Page:
****

Court name
High Court Main Division
Case number
CRIMINAL 60 of 2013
Title

S v Aribeb (CRIMINAL 60 of 2013) [2013] NAHCMD 273 (04 October 2013);

Media neutral citation
[2013] NAHCMD 273
Coram
Damaseb JP
Hoff J













REPORTABLE







REPUBLIC OF NAMIBIA



HIGH COURT OF NAMIBIA
MAIN DIVISION, WINDHOEK







JUDGMENT



Case no: CR: 60/2013







In the matter between:







THE STATE



and



REWARDT ARIBEB
........................................................................................ACCUSED







(HIGH COURT MAIN DIVISION
REVIEW REF NO. 1209/2013











Neutral citation:
State v Aribeb
(CR 60/2013) [2013] NAHCMD 273 (04 October 2013)











Coram: DAMASEB JP
and HOFF J







Delivered: 04
October 2013











Summary: A
magistrate who intends mero motu to recuse himself or herself
may only do so in certain circumstances for instance where it appears
that the judicial officer has an interest in the case or where there
is some other reasonable ground for believing that there is a
likelihood of bias on the part of the judicial officer.

****

Data section:
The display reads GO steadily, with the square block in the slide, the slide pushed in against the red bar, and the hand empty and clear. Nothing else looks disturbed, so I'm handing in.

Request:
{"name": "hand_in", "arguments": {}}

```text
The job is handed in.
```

****

Prompt:
Repeat the page word for word.

Written reply:
Court name
High Court Main Division
Case number
CRIMINAL 60 of 2013
Title

S v Aribeb (CRIMINAL 60 of 2013) [2013] NAHCMD 273 (04 October 2013);

Media neutral citation
[2013] NAHCMD 273
Coram
Damaseb JP
Hoff J













REPORTABLE







REPUBLIC OF NAMIBIA



HIGH COURT OF NAMIBIA
MAIN DIVISION, WINDHOEK







JUDGMENT



Case no: CR: 60/2013







In the matter between:







THE STATE



and



REWARDT ARIBEB
........................................................................................ACCUSED







(HIGH COURT MAIN DIVISION
REVIEW REF NO. 1209/2013











Neutral citation:
State v Aribeb
(CR 60/2013) [2013] NAHCMD 273 (04 October 2013)











Coram: DAMASEB JP
and HOFF J







Delivered: 04
October 2013











Summary: A
magistrate who intends mero motu to recuse himself or herself
may only do so in certain circumstances for instance where it appears
that the judicial officer has an interest in the case or where there
is some other reasonable ground for believing that there is a
likelihood of bias on the part of the judicial officer.